I now know that this medicine, Three-strip Technicolor, was a revolutionary process, the first to properly mix the three primary colours of light — red, green and blue — so that film could capture all of the colours in nature. From this technique came movies such as The Wizard of Oz (1939), Meet Me in St Louis (1944) and Singin’ in the Rain (1952). It’s responsible for that hyper-saturated look we now associate with almost an entire era of cinema. It intensified colour, making nature appear preternatural.
Technicolor Motion Picture Corporation filed its start-up papers in Maine on 18 November 1915, 100 years ago this week.
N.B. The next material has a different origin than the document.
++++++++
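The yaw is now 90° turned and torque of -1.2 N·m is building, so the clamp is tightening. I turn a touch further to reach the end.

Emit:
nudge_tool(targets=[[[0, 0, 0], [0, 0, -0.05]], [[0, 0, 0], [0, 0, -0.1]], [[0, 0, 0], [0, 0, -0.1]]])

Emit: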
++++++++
They weren’t the only innovators in colour cinematography — let alone the first. Experiments with tinting film and with projecting it through filters had begun in the late 19th century. This new company would have to struggle past the competition, as well as the vicissitudes of the economy and of taste, to be remembered as it is.
Technicolor’s incorporation date is a useful marker, but technological advancement doesn’t really celebrate birthdays. It was three years earlier that an investor went to Herbert Kalmus, Daniel Comstock and W. Burton Westcott seeking their advice on a smoother form of motion-picture projection.